PROMPT A: Could you quote the quoted text from "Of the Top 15" up to and including "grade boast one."?
PROMPT B: Please continue the quoted text.

QUOTED TEXT:
[BEGIN]

Academy narrows visual effects race to 15 films

Since I took over the Visual Effects category in our Contenders section, I’ve been maintaining that there isn’t much to say about that particular race until the Academy begins narrowing the field a little — and after the first cut today, leaving a longlist of 15 films, there’s still little to add to the conversation. All the nominees everyone has been predicting all along are present and correct: “Rise of the Planet of the Apes,” “Hugo,” “Harry Potter of the Deathly Hallows: Part 2” and so on.

Of the Top 15 titles we had listed in the Contenders section, 12 made the cut: there was no love for the CGI period recreations of “Anonymous” or (and this was always a risky guess) the motion-capture acrobatics of “The Adventures of Tintin.” Most disappointing to me is that the breathtakingly stylized digital imagery of “Immortals” got no love — it struck me as more artistically ambitious FX work than, say, “Thor,” but I freely admit to being a luddite in these matters. Perhaps what it lacked was a colon on the title: six of the 15 films that did make the grade boast one.

“Thor,” incidentally, is one of three Marvel comic adaptations in the running, alongside “Captain America” and “X-Men: First Class”; DC’s “Green Lantern,” the effects work of which was roundly jeered by fans and critics alike, is absent. Fair, but ouch.

The three films scoring higher than our Contenders chart suggested they would are “Sucker Punch” and a pair of soon-to-be-released sequels, “Sherlock Holmes: A Game of Shadows” and “Mission Impossible: Ghost Protocol.” (I’ve just returned from seeing the latter, by the way, and am pleased to report that it mostly kicks ass. But more on that later.) None are unexpected inclusions, at least at the longlist stage. Meanwhile, even though I’ve had it predicted for a nod all along, I’m relieved to see the Douglas Trumbull-aided supporting effects of “The Tree of Life” weren’t overlooked. It could easily have happened.

[END]

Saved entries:
[BEGIN]

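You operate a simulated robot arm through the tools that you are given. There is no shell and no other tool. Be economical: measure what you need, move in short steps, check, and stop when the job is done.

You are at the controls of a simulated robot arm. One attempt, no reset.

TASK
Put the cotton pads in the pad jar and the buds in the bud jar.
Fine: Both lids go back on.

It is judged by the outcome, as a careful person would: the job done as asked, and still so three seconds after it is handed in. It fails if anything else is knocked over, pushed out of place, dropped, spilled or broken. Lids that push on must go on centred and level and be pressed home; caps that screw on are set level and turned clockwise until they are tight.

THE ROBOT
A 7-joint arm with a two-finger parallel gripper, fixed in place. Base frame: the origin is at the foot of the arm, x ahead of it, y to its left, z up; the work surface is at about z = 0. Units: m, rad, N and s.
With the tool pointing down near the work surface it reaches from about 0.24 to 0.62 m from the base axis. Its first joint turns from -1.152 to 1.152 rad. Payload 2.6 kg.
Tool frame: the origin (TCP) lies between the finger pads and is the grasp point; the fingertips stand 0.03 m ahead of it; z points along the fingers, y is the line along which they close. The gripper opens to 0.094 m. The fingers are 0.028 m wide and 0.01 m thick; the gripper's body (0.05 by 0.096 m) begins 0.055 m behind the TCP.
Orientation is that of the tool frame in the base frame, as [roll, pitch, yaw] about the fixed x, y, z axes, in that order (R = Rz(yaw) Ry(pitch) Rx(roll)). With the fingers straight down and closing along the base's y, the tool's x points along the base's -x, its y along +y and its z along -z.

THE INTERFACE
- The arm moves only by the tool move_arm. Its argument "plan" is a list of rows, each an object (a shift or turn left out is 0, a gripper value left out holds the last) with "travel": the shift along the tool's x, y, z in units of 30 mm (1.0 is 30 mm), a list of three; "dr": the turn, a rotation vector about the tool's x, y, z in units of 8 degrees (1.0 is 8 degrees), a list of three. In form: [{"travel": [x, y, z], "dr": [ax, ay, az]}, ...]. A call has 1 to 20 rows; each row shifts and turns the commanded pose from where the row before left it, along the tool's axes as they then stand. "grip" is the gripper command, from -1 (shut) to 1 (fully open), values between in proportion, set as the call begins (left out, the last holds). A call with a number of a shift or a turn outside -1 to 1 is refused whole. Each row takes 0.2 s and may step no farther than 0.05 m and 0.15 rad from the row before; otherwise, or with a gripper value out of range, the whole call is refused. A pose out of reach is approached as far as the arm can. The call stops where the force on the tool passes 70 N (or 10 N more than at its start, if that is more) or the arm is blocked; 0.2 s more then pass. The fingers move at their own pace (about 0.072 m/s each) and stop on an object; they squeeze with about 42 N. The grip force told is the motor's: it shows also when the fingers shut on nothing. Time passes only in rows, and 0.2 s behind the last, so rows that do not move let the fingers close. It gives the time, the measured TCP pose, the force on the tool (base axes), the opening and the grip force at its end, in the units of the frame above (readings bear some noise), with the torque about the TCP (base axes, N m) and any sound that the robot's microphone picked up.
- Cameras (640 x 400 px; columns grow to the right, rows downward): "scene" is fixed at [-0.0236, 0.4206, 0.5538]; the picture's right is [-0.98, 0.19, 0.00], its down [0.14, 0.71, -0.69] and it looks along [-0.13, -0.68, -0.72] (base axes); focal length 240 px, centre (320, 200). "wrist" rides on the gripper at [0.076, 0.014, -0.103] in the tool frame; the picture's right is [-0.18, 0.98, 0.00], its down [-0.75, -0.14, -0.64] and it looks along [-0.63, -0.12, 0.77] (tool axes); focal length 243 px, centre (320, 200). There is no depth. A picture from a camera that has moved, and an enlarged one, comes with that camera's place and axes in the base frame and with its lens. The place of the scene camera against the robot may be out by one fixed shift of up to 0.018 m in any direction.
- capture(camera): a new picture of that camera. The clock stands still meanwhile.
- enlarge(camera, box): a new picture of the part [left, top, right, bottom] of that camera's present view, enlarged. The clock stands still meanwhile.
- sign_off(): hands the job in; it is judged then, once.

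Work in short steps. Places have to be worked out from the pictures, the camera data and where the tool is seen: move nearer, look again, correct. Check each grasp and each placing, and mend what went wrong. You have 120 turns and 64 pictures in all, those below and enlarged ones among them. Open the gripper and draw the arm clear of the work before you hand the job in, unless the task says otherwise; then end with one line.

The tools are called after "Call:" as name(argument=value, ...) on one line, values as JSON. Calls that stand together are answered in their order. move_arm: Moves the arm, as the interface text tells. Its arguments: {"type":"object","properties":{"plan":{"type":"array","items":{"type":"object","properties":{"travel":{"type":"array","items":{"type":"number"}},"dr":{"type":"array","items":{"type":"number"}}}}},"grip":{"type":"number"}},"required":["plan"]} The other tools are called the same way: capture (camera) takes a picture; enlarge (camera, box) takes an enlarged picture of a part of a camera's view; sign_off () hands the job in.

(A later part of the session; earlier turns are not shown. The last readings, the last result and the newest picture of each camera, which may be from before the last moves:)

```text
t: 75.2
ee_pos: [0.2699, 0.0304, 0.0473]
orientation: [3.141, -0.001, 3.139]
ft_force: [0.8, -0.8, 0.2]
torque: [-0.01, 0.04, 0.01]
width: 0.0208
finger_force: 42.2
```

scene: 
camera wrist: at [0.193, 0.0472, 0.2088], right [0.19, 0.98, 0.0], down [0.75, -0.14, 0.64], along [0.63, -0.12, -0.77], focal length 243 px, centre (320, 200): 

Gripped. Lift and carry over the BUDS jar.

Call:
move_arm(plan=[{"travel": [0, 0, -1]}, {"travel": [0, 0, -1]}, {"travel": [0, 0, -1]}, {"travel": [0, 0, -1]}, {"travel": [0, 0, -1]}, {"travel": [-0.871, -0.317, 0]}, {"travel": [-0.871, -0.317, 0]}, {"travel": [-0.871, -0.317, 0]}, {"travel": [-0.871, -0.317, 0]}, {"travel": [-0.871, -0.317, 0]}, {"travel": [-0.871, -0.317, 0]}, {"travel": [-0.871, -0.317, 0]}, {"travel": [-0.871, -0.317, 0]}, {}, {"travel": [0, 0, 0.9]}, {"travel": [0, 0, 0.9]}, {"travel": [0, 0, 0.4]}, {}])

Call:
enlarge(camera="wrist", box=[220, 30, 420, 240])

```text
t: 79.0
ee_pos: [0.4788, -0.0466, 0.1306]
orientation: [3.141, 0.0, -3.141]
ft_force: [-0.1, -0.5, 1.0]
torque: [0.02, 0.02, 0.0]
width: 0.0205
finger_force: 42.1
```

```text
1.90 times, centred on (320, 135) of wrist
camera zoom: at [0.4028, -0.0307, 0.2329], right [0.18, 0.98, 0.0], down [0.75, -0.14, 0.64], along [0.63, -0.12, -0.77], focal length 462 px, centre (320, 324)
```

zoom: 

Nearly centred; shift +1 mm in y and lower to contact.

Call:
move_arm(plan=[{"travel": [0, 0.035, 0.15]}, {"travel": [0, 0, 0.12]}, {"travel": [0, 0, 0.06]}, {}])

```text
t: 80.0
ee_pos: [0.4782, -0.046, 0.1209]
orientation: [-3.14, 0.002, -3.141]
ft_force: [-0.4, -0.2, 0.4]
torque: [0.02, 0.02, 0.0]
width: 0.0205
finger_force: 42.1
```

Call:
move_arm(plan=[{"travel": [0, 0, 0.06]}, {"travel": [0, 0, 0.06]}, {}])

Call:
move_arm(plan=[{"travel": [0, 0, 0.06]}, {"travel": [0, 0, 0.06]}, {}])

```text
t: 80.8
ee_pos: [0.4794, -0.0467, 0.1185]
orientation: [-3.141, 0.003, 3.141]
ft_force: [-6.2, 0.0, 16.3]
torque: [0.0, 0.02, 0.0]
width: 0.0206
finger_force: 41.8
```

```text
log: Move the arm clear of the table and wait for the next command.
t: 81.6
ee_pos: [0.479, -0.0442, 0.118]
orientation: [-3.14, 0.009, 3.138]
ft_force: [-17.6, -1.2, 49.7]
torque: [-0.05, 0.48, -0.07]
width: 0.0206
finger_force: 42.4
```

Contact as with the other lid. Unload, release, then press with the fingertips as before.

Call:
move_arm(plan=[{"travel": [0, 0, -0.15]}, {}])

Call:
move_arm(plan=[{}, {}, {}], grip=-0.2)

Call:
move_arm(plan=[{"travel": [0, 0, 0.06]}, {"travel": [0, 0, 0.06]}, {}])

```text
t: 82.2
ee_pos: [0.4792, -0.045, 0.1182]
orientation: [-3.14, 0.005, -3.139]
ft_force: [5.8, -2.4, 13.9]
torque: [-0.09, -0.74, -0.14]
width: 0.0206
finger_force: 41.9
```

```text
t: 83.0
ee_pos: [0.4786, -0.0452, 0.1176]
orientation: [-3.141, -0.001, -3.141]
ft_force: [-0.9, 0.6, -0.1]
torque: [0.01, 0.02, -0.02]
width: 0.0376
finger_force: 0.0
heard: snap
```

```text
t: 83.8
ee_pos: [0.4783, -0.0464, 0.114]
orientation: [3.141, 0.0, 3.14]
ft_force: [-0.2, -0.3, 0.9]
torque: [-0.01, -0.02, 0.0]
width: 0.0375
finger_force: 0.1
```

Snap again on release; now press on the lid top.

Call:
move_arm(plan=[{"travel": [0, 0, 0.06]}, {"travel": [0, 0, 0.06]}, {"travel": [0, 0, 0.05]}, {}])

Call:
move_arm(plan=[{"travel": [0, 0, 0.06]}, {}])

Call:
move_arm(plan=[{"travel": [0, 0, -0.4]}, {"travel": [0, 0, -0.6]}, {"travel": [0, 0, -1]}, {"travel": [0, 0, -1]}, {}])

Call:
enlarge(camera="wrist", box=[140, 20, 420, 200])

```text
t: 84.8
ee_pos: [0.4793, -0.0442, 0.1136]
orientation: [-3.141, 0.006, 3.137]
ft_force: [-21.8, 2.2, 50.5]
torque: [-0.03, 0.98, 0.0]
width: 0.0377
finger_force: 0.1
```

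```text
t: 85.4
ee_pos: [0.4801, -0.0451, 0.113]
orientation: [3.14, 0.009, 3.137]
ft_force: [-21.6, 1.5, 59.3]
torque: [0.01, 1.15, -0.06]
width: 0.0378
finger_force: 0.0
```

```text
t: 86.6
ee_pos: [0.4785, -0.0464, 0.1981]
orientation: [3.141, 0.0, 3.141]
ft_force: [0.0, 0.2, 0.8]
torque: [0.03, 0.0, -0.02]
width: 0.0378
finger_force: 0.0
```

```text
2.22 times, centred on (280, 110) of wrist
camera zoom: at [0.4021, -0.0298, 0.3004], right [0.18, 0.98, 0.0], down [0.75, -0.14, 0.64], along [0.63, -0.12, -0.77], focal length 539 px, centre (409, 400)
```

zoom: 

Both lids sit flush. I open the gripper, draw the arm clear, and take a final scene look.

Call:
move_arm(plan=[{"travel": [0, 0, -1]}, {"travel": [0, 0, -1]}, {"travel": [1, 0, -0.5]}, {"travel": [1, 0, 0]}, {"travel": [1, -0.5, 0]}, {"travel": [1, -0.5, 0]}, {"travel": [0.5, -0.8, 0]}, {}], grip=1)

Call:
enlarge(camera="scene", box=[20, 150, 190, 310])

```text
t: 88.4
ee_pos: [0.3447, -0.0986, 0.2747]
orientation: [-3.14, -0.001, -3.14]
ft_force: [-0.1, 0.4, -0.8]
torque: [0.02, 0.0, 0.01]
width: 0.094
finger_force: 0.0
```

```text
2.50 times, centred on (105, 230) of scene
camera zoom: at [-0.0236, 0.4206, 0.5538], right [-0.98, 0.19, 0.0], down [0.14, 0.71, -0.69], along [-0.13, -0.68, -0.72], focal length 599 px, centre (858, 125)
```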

[END]
[BEGIN]

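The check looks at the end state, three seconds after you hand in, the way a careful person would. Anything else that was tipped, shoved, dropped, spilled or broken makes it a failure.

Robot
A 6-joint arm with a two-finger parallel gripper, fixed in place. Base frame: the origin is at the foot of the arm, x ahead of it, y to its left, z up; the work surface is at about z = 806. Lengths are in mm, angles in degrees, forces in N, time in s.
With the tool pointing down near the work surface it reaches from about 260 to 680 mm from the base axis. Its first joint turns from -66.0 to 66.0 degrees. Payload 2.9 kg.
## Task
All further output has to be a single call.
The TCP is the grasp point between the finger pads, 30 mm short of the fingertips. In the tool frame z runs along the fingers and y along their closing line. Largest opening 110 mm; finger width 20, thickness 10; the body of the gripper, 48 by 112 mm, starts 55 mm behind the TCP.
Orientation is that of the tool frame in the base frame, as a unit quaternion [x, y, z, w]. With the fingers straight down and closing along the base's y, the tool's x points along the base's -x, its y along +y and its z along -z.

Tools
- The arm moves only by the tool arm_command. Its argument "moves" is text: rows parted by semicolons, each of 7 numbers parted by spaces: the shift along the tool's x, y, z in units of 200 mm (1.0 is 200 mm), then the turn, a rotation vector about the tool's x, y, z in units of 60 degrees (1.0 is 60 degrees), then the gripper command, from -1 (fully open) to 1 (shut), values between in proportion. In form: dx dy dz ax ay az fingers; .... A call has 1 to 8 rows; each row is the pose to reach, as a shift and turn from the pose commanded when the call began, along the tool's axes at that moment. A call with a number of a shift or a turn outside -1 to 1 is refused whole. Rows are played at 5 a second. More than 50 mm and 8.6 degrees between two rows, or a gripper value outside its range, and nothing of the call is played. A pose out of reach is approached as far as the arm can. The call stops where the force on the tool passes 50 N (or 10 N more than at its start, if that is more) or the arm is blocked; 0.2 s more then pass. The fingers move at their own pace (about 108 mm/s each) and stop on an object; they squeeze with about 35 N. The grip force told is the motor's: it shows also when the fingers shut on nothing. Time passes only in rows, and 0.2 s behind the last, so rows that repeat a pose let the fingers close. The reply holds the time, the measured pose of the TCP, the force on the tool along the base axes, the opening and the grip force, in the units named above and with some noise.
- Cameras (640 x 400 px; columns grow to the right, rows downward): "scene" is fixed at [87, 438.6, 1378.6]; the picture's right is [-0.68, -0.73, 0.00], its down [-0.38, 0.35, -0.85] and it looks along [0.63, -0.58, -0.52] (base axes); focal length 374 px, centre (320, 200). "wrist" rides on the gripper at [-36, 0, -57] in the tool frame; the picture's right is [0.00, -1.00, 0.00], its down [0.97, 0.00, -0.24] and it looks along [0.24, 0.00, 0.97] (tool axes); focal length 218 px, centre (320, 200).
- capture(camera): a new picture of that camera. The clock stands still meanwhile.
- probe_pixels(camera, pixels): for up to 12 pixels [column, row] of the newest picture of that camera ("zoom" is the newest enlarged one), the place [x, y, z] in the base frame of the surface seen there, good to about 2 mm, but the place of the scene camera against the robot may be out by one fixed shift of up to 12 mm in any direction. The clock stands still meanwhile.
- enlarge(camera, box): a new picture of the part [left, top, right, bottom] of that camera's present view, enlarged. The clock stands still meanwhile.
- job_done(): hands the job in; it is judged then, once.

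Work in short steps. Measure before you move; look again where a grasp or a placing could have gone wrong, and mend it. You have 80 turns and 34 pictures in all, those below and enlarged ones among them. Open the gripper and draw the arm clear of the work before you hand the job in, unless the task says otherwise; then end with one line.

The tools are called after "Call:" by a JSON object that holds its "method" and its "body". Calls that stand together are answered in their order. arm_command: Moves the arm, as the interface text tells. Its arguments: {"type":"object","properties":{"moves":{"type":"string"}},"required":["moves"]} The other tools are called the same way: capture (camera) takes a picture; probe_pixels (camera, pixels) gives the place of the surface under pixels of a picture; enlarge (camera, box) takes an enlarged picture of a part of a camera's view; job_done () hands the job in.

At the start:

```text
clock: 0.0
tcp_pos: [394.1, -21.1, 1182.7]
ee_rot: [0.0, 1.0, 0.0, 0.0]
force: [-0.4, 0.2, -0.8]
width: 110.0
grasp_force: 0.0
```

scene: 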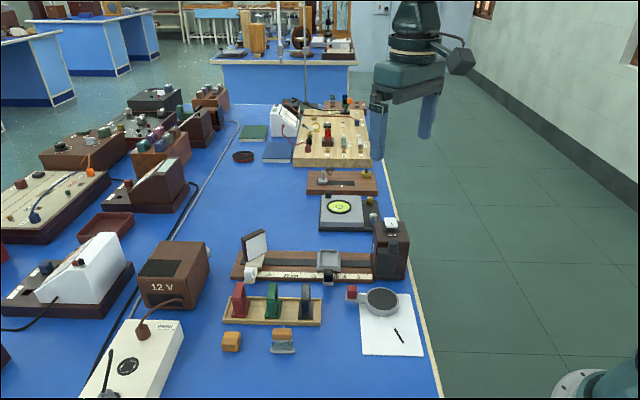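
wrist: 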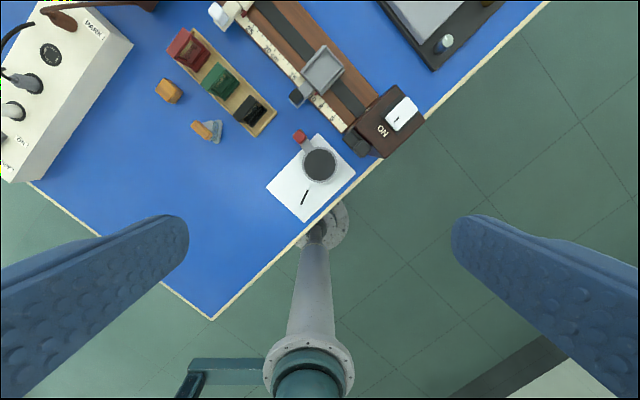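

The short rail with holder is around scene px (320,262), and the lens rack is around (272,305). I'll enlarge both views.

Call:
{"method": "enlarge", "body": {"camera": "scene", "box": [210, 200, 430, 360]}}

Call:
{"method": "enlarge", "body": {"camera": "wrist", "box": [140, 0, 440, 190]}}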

[END]
[BEGIN]

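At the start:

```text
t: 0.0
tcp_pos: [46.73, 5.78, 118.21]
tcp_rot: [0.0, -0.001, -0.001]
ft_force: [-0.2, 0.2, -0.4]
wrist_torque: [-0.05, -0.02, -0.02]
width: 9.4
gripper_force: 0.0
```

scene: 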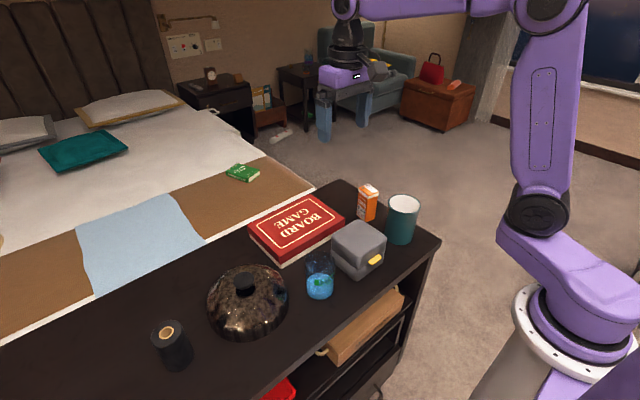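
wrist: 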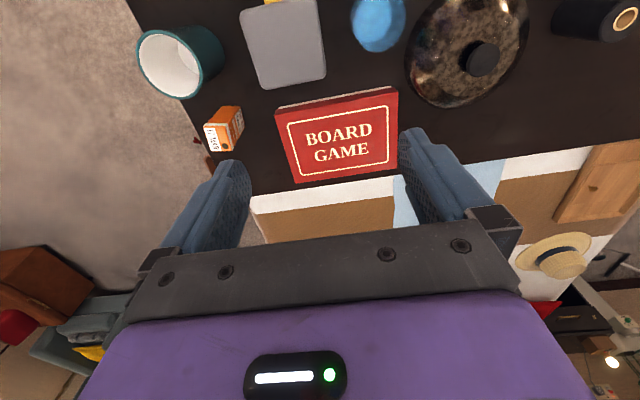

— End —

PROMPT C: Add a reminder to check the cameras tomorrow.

[END]

EXERCISE RESPONSE A:
Of the Top 15 titles we had listed in the Contenders section, 12 made the cut: there was no love for the CGI period recreations of “Anonymous” or (and this was always a risky guess) the motion-capture acrobatics of “The Adventures of Tintin.” Most disappointing to me is that the breathtakingly stylized digital imagery of “Immortals” got no love — it struck me as more artistically ambitious FX work than, say, “Thor,” but I freely admit to being a luddite in these matters. Perhaps what it lacked was a colon on the title: six of the 15 films that did make the grade boast one.

EXERCISE RESPONSE B:
My predicted nominees, then, remain unchanged: “Rise of the Planet of the Apes,” “Hugo,” “Harry Potter and the Deathly Hallows: Part 2,” “Transformers: Dark of the Moon” and “The Tree of Life,” with the added weight of major-category prestige making “Hugo” a formidable challenger to prohibitive frontrunner “Apes.” Unless Pottermania strikes — though perhaps it’s worth noting that the entire franchise has scored only two previous nominations in this category.

The longlist will be reduced to a bakeoff list of 10 contenders early next month, with the final five nominees revealed on January 24.

The full list: 

“Captain America: The First Avenger”

“Cowboys and Aliens”

“Harry Potter and the Death Hallows: Part 2”

“Hugo”

“Mission Impossible: Ghost Protocol”

“Pirates of the Caribbean: On Stranger Tides”

“Real Steel”

“Rise of the Planet of the Apes”

“Sherlock Holmes: A Game of Shadows”

“Sucker Punch”

“Super 8”

“Thor”

“Transformers: Dark of the Moon”

“The Tree of Life”

“X-Men: First Class”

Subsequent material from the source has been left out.